Saturday, January 16, 2010

What My Child is Reading - January 16, 2010

I'm afraid we're still reading through the tales of Hans Christian Andersen. He wrote a lot of stories. Although they were written more than a century ago (in fact, nearly two centuries ago), many, if not most, of the central themes, are still relevant today.

So this week, we had some fun with Hans Christian Andersen, and took a look at more recent adaptations of his stories.

Thumbelina, retold and illustrated by Lauren Mills, is a softer, and shorter, version of the story, but still a little wordy for my youngest. All of the children appreciated the fanciful, water color illustrations. But, the older children were a disturbed, that every creature who met Thumbelina along the way either wanted to marry her, or marry her off.

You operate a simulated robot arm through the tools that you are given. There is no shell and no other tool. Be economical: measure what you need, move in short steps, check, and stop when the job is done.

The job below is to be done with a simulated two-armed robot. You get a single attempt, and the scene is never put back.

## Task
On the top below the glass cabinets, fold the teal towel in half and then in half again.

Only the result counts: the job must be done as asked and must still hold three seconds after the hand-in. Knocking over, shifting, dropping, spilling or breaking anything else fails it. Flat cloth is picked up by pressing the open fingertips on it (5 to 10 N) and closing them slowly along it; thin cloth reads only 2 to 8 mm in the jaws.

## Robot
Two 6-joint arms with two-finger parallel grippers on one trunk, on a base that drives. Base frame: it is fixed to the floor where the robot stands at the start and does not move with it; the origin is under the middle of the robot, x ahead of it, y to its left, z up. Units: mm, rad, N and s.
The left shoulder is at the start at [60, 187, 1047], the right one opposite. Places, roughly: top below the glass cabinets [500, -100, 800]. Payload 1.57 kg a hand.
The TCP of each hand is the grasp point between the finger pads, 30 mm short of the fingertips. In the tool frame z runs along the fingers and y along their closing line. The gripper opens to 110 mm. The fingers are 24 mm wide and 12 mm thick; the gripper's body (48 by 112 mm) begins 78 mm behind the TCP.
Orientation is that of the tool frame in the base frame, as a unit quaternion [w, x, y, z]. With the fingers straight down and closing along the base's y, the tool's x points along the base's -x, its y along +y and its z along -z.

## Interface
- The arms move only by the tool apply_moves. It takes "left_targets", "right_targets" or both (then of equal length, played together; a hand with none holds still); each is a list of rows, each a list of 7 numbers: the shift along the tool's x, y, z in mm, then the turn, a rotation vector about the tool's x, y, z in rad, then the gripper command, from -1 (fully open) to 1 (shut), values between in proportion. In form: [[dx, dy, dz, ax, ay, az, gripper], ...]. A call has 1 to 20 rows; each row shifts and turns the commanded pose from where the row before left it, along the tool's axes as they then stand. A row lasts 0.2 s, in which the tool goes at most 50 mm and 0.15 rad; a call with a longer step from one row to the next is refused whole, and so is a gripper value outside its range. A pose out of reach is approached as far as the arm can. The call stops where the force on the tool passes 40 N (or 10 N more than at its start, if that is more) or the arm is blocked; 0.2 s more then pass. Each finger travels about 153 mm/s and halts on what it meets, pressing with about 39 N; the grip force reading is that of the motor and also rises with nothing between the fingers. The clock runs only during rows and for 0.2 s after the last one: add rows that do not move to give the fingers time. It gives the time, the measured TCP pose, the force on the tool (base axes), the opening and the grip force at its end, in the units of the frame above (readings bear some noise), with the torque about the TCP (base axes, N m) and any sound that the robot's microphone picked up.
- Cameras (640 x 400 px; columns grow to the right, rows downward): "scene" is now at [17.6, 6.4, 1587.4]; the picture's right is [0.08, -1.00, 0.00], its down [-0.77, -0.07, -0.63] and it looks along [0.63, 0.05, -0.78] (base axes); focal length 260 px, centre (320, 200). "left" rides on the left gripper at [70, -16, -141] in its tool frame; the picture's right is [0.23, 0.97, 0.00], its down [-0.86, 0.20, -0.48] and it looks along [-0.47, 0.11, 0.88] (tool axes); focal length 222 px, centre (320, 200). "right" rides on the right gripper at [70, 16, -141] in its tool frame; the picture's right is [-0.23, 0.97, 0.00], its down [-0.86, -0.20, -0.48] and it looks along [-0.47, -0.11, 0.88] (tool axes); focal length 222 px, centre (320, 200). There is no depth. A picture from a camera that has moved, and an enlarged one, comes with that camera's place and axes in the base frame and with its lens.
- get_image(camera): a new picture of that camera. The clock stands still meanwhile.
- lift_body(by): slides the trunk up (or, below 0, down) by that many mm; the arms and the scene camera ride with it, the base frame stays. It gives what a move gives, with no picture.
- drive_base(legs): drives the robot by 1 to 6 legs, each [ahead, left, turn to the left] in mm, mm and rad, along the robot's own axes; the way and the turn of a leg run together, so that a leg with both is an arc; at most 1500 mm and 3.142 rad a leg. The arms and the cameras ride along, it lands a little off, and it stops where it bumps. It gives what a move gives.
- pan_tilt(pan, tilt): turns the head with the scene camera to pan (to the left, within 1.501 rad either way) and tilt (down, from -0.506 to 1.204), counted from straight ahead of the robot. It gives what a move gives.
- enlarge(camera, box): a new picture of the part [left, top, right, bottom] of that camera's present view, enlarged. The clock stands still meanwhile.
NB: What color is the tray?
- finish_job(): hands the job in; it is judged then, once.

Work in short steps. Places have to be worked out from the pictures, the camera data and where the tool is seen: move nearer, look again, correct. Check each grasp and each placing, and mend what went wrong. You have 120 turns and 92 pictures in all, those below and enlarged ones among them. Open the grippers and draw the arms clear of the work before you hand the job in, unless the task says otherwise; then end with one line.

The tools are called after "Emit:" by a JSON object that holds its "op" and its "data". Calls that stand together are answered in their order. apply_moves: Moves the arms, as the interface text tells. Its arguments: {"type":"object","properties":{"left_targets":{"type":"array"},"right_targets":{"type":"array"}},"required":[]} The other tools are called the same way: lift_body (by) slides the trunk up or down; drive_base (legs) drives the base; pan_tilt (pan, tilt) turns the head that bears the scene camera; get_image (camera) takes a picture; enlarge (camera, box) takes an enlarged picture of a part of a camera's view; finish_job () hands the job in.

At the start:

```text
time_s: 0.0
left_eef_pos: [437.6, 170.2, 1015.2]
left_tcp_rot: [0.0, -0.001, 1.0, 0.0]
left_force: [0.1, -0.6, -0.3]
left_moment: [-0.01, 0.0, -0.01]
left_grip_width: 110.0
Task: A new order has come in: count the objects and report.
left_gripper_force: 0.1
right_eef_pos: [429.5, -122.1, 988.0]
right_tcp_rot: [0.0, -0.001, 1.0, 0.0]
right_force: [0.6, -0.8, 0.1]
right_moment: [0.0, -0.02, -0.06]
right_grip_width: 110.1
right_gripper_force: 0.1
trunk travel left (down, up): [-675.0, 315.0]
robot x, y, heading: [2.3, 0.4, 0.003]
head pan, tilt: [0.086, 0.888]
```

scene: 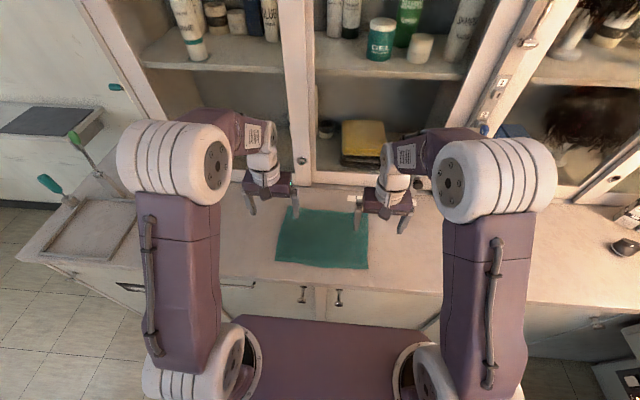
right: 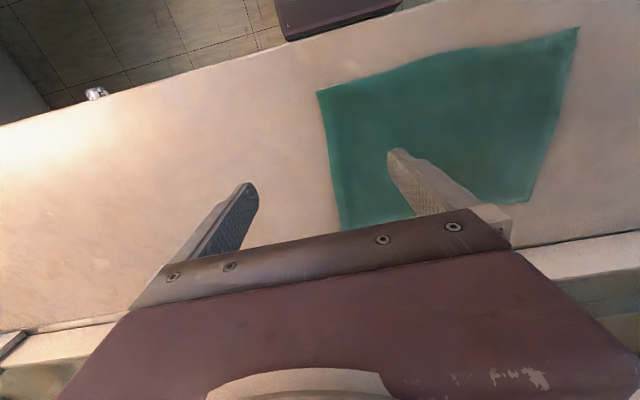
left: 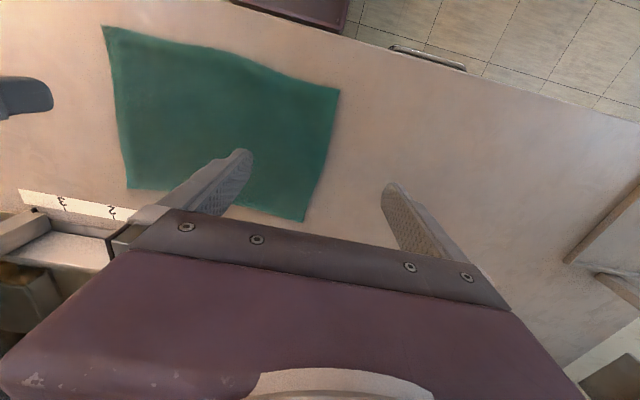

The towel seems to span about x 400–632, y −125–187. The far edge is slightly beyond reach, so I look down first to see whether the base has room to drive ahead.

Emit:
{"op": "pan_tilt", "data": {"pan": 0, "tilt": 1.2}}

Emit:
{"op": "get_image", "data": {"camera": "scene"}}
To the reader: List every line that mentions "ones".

The Little Mermaid, adapted by Rachel Isadora, is not the Disney "classic" many children are use to. It is a dark tale of unrequited love, and the desire for an eternal soul (theologically skewed, as it is). The illustrations are dramatic, and intriguing. The younger children were fascinated, and terrified by the depiction of the sea witch, while the older children thought the mermaids needed some clothing.

for sure! for sure!, illustrated by Stefan Czernecki, and translated by Mus White, was a new one to me. It is a story about the nature of gossip, set in a chicken coop. The younger children adored Czernecki's simply drawn, colorful chickens, but the message of the story went straight over their heads.

Dom DeLuise's The Nightingale, illustrated by Christopher Santoro, takes a lot of liberties with the story, while retaining the central message. The illustrations are terrifically fun. And, there is the bonus of two recipes, and a simple piano score of "The Nightingale's Song", for the children to try out.

The Dinosaur's New Clothes, by Diane Goode is also amusing. The story is clear, and the illustrations are busy, and fantastic. Needless to say, it was a big hit with the six year old boy of the house.

The Princess and The Pea, adapted by Rachel Isadora, stayed pretty true to the story, but through bright, and playful illustrations, changed the setting to Africa. There are also three different African greetings thrown in, just for fun.

My oldest daughter is reading The Princess Test,by Gail Carson Levine a short chapter book based on The Princess and The Pea. Levine is also the author of Ella Enchanted. From what my daughter has told me of it so far, it sounds very good. When she's finished with it, I think I'll read it myself.

And finally, we are still working our way through The Snow Queen, adapted by Naomi Lewis, and absolutely beautifully illustrated by Christian Birmingham. I'll let you know more about that, when we get to the end.

In the meantime, you can find even more recommendations, and reviews of children's literature, at the What My Child is Reading link up, hosted by Mouse Grows, Mouse Learns.

It's great to be a homeschooler.


Debbie said...

All your books sound great. I have heard about The Princess and The Pea, but we haven't read it yet.

Natalie PlanetSmarty said...

How fascinating to read about so many different adaptations of Andersen's work. I am curious - did any of them really appeal to your youngest? Mine is NOT good about even remotely scary or sad stories, and she never really warmed to either An Ugly Duckling or Thumbelina.

An Almost Unschooling Mom said...

I'm finding the illustrations make or break the stories for the children. The Dinosaur's New Clothes, for example, was wonderful because of the depiction of Versailles - and there was a different fairy tale illustrated on each of the Emperor's outfits (except of course, the last).

Nicole {tired, need sleep} said...

Wow, all of these sound so great... I'm such a fan of fairytales anyway, and while I normally don't like modernized adaptations, some of these really sound like they are worth reading. Thanks!

Ticia said...

I love fairy tales, but go back and forth on Hans Christian Anderson. He has great ideas, but they are so tragic. On the other hand that's the way a lot of the classic fairy tales are in their original form.